# GIVEN MATERIAL

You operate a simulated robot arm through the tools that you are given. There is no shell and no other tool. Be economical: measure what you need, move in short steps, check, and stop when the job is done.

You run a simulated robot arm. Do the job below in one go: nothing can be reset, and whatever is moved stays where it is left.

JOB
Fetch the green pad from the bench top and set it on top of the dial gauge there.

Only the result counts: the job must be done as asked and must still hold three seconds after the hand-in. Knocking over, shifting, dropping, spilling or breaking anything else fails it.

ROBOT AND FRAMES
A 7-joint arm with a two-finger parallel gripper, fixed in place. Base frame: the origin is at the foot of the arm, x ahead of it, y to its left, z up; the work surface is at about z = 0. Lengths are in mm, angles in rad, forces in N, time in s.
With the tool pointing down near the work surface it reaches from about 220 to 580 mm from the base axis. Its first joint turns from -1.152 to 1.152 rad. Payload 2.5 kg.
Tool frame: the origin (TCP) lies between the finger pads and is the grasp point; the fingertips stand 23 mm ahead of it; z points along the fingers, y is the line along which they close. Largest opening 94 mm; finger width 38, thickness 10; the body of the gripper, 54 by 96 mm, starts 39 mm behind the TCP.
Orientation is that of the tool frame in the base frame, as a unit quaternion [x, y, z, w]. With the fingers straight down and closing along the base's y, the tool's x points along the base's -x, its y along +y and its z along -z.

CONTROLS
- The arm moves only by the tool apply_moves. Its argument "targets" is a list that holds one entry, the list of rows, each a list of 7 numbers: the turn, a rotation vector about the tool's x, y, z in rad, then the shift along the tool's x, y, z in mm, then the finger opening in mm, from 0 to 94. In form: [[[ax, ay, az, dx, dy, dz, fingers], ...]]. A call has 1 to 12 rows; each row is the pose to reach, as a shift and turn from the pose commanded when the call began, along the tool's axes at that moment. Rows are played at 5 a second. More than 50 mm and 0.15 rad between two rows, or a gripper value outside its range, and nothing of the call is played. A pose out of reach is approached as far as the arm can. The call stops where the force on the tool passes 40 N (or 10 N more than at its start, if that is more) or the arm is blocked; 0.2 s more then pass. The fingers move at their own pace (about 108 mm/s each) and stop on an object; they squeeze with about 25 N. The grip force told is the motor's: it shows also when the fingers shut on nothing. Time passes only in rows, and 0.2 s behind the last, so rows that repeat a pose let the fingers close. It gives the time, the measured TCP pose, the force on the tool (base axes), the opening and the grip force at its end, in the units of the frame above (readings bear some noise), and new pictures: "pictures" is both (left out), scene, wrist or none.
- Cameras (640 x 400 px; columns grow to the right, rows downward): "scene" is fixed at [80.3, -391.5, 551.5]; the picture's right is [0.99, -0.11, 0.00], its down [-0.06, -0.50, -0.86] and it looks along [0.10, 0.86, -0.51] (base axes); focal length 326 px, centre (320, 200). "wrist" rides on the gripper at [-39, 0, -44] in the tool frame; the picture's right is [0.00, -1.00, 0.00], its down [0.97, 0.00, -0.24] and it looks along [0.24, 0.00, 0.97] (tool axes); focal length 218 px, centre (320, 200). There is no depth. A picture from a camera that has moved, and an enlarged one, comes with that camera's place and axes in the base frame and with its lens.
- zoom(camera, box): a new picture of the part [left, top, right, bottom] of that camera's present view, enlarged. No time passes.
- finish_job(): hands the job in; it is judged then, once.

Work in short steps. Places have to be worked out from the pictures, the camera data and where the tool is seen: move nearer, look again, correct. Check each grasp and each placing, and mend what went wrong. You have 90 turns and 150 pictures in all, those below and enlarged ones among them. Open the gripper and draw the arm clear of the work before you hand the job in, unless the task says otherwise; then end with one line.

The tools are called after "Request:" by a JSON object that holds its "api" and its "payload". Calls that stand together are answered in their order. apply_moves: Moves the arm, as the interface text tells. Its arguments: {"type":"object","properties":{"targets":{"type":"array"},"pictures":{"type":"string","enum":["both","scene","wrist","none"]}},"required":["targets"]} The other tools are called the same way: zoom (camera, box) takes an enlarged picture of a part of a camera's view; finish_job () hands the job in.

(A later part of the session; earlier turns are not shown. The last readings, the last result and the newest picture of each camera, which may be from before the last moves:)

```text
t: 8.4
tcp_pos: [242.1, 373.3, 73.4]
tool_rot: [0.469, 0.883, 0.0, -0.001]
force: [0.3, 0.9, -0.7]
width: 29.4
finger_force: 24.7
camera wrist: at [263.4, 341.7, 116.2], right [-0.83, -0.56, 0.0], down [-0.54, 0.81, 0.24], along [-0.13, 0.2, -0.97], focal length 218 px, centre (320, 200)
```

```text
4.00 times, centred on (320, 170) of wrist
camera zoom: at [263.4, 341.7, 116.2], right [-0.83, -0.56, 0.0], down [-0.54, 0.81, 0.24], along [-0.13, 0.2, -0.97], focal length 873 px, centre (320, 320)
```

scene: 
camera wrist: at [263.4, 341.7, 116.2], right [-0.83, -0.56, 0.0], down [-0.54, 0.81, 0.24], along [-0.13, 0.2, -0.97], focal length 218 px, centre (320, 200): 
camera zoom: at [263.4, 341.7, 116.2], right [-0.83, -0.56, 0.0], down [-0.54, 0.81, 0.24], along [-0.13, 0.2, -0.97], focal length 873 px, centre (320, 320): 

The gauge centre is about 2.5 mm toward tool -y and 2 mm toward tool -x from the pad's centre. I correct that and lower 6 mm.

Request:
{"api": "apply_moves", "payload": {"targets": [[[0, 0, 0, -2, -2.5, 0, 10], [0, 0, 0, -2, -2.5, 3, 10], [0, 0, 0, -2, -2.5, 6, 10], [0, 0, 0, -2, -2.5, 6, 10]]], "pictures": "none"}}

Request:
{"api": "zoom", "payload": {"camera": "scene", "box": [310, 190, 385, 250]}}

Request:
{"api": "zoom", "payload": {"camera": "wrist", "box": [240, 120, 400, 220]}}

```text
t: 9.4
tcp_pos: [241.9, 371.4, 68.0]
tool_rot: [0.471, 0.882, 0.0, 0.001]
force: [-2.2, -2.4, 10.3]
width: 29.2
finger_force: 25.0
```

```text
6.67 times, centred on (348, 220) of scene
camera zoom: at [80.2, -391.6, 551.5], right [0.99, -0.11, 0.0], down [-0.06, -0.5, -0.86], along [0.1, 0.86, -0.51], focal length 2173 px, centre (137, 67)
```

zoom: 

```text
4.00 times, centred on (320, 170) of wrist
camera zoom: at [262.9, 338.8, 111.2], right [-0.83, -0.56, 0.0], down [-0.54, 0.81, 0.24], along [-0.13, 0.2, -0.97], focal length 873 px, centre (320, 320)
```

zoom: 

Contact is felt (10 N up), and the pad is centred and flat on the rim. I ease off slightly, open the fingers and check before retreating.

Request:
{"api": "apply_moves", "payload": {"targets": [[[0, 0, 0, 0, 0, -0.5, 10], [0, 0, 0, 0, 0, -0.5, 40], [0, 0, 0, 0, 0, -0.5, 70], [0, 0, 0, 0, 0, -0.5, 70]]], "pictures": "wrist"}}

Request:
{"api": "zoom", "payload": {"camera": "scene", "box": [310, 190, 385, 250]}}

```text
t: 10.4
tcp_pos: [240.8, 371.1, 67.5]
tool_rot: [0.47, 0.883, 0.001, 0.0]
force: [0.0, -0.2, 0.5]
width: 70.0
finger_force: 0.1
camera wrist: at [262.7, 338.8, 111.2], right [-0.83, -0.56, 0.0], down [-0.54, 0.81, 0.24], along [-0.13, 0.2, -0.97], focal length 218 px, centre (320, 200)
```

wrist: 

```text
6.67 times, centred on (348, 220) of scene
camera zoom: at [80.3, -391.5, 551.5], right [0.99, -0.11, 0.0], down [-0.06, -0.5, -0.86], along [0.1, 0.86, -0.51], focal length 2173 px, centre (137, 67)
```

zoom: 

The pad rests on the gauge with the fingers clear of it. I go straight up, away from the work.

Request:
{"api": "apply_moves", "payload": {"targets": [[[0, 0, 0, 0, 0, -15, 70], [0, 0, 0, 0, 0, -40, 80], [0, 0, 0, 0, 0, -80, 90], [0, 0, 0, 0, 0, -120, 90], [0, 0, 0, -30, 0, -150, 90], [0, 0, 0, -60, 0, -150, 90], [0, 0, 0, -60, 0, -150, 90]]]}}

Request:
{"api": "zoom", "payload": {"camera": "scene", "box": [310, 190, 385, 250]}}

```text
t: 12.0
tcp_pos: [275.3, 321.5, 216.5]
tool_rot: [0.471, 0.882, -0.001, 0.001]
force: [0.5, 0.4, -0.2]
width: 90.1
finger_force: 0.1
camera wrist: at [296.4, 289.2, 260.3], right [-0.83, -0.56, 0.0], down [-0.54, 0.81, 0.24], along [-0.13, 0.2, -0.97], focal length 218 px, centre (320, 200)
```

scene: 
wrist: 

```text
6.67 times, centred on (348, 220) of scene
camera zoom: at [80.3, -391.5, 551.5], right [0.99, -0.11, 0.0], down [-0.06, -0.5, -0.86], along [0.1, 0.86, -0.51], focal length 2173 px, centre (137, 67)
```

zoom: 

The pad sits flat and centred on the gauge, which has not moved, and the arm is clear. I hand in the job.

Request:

# WORK REQUIRED
Scan the listing above for the word "grasp" and copy every line that holds it.

# REPLY TO THE EXERCISE
Tool frame: the origin (TCP) lies between the finger pads and is the grasp point; the fingertips stand 23 mm ahead of it; z points along the fingers, y is the line along which they close. Largest opening 94 mm; finger width 38, thickness 10; the body of the gripper, 54 by 96 mm, starts 39 mm behind the TCP.
Work in short steps. Places have to be worked out from the pictures, the camera data and where the tool is seen: move nearer, look again, correct. Check each grasp and each placing, and mend what went wrong. You have 90 turns and 150 pictures in all, those below and enlarged ones among them. Open the gripper and draw the arm clear of the work before you hand the job in, unless the task says otherwise; then end with one line.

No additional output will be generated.